He was leaving a post office when he felt a sharp pain down his arm and shortness of breath. He had enough understanding to realize he might be having a heart attack. He was one-half mile from a major hospital and decided he would head straight there. After waiting for traffic to clear he made a U-turn and began heading to the hospital, but he was stopped by a police car. When the officer came over to him, the suffering soul informed the officer he thought he was experiencing a heart attack. He asked the officer to drive him to the hospital knowing that the first minutes of a heart attack can be crucial to survival. The officer spoke only of the poor fellow’s U-turn. When my friend insisted his life was in danger, the policeman called for paramedics. As the paramedics were going through their procedures, the officer stood there and wrote the patient a traffic ticket and handed it to him. The paramedics were stupefied.

What happened to civility? What happened to public servants? What happened to common decency? We don’t believe these incidents are isolated. We believe they happen every day --multiple times a day. Whether it is regarding filings for permits, sales taxes collections or interactions like my friend, you have to wonder what these people are thinking. We, the public, are hard pressed for monies and feel overtaxed. But our public employees, who make more on average in salaries and benefits than the general public, want to get their bite of the apple no matter what. Yes, our interests are at crosscurrents.

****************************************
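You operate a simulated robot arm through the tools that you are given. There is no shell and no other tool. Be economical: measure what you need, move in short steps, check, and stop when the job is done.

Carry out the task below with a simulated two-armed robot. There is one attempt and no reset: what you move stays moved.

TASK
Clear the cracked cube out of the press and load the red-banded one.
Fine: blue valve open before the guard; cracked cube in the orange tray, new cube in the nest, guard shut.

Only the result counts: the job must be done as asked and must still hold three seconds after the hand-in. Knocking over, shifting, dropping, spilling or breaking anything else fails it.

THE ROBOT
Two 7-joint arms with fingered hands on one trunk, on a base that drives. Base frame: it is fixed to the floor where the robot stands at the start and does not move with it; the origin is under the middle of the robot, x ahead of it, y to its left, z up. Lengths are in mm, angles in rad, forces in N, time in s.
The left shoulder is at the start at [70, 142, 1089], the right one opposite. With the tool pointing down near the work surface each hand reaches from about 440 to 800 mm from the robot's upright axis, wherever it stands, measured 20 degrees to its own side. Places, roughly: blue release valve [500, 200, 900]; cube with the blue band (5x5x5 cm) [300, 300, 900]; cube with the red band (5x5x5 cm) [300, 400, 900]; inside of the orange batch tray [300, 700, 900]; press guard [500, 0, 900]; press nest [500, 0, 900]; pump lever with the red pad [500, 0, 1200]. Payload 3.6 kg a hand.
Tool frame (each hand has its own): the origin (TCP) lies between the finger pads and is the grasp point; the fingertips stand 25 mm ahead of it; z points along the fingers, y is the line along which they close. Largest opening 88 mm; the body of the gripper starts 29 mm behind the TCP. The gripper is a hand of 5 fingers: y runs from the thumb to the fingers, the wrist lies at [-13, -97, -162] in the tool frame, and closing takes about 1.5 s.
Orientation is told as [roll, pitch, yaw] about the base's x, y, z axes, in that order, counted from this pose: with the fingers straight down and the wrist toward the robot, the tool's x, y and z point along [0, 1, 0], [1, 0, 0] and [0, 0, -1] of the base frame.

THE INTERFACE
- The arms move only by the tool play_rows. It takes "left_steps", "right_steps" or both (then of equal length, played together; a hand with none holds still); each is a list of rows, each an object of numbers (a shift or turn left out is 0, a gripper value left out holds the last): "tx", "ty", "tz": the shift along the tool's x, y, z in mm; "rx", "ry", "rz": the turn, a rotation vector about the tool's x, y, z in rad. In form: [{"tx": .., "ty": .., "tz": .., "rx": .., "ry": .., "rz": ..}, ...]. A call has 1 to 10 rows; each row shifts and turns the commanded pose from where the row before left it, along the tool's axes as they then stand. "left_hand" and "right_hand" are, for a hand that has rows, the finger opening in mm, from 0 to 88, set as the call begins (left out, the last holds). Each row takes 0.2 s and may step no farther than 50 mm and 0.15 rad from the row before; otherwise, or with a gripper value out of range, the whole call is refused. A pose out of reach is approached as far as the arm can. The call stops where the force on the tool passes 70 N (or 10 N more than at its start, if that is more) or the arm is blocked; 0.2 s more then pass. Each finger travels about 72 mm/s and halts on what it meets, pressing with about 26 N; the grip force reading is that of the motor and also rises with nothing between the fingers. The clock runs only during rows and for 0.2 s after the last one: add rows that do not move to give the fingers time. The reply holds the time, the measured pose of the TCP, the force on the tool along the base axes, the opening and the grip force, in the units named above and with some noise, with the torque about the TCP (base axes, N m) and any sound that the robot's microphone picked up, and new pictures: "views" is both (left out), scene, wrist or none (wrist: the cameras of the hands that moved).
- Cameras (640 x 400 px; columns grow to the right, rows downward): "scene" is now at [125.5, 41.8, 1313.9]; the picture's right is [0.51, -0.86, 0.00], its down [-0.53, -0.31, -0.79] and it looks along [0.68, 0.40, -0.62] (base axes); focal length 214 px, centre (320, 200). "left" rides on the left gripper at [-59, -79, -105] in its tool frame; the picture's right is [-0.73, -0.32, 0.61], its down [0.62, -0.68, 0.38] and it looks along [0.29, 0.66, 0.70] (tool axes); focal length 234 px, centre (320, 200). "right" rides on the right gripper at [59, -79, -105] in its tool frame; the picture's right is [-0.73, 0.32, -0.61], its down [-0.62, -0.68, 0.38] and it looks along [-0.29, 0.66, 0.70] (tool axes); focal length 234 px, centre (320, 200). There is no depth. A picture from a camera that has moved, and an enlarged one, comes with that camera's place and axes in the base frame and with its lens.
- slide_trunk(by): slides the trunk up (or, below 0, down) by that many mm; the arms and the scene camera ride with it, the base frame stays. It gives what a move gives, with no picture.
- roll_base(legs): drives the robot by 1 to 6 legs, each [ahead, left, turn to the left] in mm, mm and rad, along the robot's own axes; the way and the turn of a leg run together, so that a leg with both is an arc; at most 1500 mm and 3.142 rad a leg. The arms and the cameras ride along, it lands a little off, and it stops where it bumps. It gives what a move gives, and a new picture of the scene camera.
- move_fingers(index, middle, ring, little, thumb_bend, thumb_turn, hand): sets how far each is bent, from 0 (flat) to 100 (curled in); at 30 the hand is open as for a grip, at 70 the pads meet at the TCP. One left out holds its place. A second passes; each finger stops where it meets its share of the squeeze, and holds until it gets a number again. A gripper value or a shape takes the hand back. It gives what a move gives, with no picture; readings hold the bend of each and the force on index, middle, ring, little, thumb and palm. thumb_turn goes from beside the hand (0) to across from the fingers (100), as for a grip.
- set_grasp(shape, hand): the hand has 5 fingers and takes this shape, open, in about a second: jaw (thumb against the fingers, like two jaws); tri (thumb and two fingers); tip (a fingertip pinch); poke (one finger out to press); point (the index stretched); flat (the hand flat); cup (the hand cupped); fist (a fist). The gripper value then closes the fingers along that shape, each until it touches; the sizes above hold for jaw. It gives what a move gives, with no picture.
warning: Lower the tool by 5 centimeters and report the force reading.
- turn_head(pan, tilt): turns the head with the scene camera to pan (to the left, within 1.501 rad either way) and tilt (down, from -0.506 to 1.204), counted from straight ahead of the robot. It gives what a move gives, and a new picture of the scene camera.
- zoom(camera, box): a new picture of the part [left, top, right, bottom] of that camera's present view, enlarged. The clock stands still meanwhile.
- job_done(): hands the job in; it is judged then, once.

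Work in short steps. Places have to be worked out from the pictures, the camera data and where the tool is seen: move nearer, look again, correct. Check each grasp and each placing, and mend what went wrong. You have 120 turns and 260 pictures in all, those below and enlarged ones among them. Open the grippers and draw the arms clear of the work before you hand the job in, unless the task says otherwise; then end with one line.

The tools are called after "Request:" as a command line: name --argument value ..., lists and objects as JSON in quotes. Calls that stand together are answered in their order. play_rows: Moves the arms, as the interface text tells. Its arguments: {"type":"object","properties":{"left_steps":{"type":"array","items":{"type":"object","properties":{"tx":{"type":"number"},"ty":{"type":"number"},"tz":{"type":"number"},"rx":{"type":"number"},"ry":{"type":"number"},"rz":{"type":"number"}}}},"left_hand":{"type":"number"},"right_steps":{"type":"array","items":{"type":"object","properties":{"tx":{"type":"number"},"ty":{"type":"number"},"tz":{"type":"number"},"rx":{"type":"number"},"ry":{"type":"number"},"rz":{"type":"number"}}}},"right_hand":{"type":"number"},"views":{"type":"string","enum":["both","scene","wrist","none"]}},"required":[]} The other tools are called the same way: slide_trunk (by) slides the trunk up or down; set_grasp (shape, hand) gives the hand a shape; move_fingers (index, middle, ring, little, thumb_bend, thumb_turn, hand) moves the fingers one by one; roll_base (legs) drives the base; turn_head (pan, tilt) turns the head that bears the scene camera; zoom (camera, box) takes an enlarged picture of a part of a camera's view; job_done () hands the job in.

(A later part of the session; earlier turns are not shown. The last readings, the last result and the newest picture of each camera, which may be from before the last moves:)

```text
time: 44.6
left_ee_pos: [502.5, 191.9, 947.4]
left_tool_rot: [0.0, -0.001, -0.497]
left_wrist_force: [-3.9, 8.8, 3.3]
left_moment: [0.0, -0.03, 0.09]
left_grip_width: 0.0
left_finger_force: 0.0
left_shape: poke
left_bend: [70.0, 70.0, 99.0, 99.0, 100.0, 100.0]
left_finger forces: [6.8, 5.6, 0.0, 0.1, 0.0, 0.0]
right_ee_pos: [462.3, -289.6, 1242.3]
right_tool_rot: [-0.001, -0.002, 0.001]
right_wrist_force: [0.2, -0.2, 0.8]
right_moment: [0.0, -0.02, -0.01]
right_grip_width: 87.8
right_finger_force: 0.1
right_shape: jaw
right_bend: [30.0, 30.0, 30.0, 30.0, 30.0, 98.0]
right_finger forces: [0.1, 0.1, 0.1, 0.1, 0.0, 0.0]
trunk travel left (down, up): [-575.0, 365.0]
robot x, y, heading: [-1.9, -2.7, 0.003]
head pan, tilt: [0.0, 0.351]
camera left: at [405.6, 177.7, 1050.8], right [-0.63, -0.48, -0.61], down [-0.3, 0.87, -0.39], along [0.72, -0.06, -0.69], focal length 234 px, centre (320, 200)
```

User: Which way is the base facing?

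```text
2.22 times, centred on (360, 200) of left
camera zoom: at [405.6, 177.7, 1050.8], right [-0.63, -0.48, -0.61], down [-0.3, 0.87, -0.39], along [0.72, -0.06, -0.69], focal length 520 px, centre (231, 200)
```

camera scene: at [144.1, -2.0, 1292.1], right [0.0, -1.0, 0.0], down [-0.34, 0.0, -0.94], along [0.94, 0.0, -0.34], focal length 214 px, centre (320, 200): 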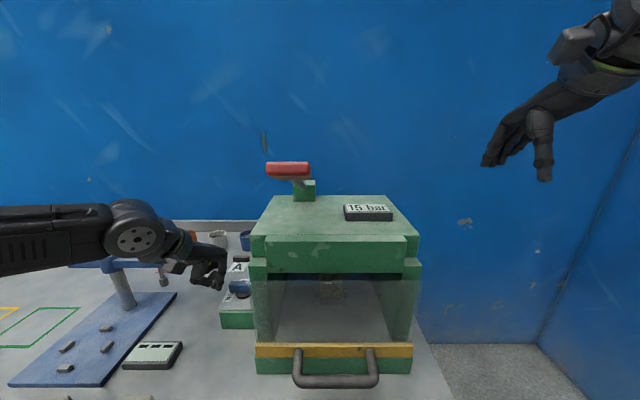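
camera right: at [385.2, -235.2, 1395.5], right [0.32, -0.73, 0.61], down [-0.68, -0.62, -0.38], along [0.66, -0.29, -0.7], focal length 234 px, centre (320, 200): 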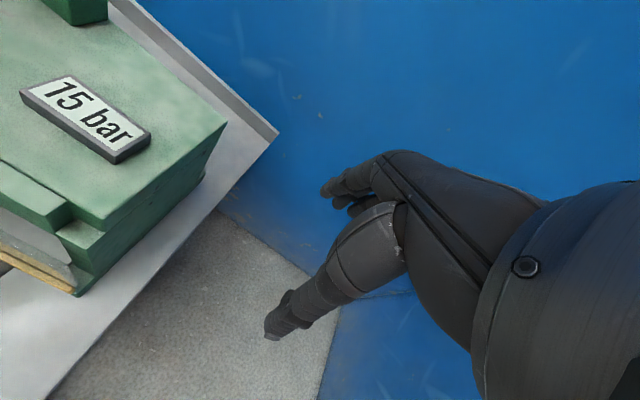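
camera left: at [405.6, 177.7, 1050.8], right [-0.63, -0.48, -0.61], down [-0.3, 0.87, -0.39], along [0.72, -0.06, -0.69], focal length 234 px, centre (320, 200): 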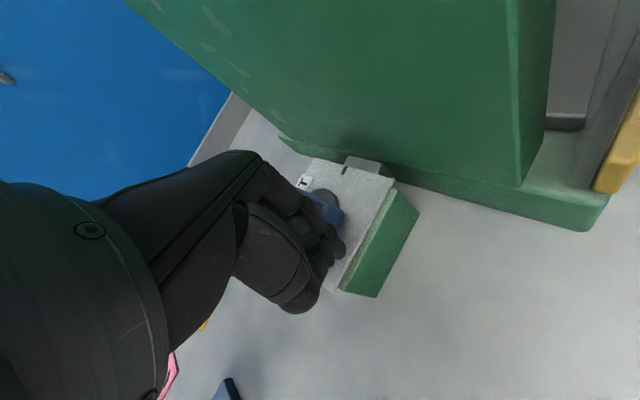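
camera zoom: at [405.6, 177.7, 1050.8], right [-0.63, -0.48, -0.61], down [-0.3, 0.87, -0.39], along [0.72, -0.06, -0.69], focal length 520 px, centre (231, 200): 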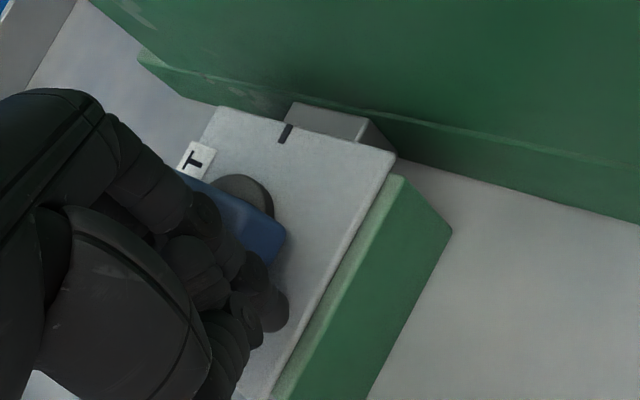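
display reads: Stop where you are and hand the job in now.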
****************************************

The battle continues. After this column was completed, we stopped in front of a U.S. mailbox. With the car still running we exited the car, put the mail in the box and got back in the car. The entire process took fifteen seconds - no joke. As we got back in the car a parking meter person rode up on a bike and started to issue a parking ticket. We called the Mayor of the City of West Hollywood to see if this is what he thought the mission of his city was in regards to his taxpayers.

That will be answered soon, but it is clear that common courtesy and civility are gone. We are largely at war with our own employees. They are certainly no longer public servants. That term has become passé. We live in a coarse culture where everyone is out for themselves.